• Set task:
List all lines of the data that include the string "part".

• Transcripts of simulated robot work:
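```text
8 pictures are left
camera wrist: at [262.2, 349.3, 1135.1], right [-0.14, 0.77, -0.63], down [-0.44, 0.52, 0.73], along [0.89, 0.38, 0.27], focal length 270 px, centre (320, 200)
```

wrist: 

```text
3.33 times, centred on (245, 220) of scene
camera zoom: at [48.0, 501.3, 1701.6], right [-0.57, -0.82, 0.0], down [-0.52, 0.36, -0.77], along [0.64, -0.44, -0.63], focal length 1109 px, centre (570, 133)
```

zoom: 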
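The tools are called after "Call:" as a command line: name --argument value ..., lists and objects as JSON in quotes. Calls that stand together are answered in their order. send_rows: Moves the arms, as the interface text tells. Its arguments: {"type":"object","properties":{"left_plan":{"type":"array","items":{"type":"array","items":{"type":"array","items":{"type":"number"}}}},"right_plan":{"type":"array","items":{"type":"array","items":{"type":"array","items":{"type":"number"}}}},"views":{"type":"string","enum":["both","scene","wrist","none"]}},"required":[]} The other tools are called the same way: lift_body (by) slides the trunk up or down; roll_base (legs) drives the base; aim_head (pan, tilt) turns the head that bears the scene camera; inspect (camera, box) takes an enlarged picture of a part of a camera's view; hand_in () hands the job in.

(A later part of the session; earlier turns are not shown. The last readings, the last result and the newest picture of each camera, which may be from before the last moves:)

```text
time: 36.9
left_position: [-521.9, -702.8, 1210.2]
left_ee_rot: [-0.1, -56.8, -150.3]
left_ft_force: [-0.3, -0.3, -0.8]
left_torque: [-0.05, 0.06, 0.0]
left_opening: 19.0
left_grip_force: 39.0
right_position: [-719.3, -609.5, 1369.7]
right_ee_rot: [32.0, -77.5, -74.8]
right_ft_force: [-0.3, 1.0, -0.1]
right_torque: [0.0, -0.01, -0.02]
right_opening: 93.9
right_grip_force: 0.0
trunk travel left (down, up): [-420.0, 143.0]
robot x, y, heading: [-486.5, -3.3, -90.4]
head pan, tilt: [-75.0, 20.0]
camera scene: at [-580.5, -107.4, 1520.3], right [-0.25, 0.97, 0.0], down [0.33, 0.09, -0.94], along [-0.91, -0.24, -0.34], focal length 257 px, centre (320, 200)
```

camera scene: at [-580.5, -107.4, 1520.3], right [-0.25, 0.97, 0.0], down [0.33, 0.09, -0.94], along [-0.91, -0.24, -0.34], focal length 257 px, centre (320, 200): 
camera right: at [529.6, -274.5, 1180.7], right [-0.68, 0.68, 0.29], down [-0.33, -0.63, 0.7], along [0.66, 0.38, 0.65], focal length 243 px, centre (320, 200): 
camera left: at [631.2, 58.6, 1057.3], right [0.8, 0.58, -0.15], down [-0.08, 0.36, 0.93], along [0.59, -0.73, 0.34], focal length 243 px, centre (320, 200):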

• Task result:
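The tools are called after "Call:" as a command line: name --argument value ..., lists and objects as JSON in quotes. Calls that stand together are answered in their order. send_rows: Moves the arms, as the interface text tells. Its arguments: {"type":"object","properties":{"left_plan":{"type":"array","items":{"type":"array","items":{"type":"array","items":{"type":"number"}}}},"right_plan":{"type":"array","items":{"type":"array","items":{"type":"array","items":{"type":"number"}}}},"views":{"type":"string","enum":["both","scene","wrist","none"]}},"required":[]} The other tools are called the same way: lift_body (by) slides the trunk up or down; roll_base (legs) drives the base; aim_head (pan, tilt) turns the head that bears the scene camera; inspect (camera, box) takes an enlarged picture of a part of a camera's view; hand_in () hands the job in.
(A later part of the session; earlier turns are not shown. The last readings, the last result and the newest picture of each camera, which may be from before the last moves:)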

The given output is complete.